I would nominate this book for the Stonewall Book Award and the APALA Young Adult Literature Award.
Blanca & Roja by Anna-Marie McLemore
I discovered Anna-Marie McLemore’s books for the first time this year and I fell immediately in love. While I haven’t had the chance to read this book yet, her stories are always filled with beautiful and lyrical magical realism, compelling and lovable characters, underrepresented queer identities, Latinx characters, and complex topics of generational pain and marginalization. I have heard nothing but amazing things about Blanca & Roja and I fully believe anything this author puts her pen to will turn to gold.
I would nominate this book for the Pure Belpré Author Award.

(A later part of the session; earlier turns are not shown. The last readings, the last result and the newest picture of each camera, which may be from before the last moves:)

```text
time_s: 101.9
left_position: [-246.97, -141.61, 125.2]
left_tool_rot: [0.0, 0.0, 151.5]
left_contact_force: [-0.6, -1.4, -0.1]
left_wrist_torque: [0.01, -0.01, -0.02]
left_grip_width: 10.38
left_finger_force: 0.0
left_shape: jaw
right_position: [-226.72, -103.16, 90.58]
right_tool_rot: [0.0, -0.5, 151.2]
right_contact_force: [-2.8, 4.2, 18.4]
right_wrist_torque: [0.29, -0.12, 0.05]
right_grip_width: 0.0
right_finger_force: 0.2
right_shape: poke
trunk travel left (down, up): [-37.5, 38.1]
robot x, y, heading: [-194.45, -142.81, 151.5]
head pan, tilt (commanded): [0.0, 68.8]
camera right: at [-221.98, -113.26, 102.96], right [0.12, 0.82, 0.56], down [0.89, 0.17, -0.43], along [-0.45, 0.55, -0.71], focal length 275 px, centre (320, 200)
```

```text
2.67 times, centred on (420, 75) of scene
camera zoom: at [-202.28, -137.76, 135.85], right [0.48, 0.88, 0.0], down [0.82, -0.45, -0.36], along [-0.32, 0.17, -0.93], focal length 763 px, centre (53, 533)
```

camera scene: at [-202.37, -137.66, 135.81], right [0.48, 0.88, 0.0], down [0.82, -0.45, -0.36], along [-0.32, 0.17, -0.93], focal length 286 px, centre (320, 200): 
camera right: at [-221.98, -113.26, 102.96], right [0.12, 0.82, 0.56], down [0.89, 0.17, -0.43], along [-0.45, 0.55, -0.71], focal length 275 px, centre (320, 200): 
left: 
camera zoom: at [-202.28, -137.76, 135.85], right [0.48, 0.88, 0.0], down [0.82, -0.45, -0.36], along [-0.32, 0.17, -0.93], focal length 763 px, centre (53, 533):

Girls of Paper and Fire by Natasha Ngan
The first book in a Malaysian-inspired fantasy duology, Girls of Paper and Fire takes on the topic of rape culture through a fantasy lens. This story shows queer women of color surviving trauma and finding their own strength again. It’s an incredibly relevant and diverse story that has left an impact on so many of those who have read it. The book features a f/f romance, strong world building, and an important story.
I would nominate this book for the APALA Young Adult Literature Award and the Stonewall Book Award.
The Brilliant Death by Amy Rose Capetta
This book is not like anything I’ve ever read before. It’s an Italian-inspired fantasy world where the daughter of a mafia don is trying to navigate her way through the gender roles of her society. The world building is immersive and unique and the characters all have a dark charm to them. This book features a genderqueer love interest who expresses their gender through their magical transformations and a main character who also questions her own gender identity throughout the story. I’ve never read a fantasy book that so overtly discusses gender identity and I thought it was both brilliant and groundbreaking.
I would nominate this book for the Stonewall Book Award.
Let me know in the comments which books you would nominate for these awards! I’m so happy for all of the books that won this year and I cannot wait to read some of the ones that I didn’t get to in 2018.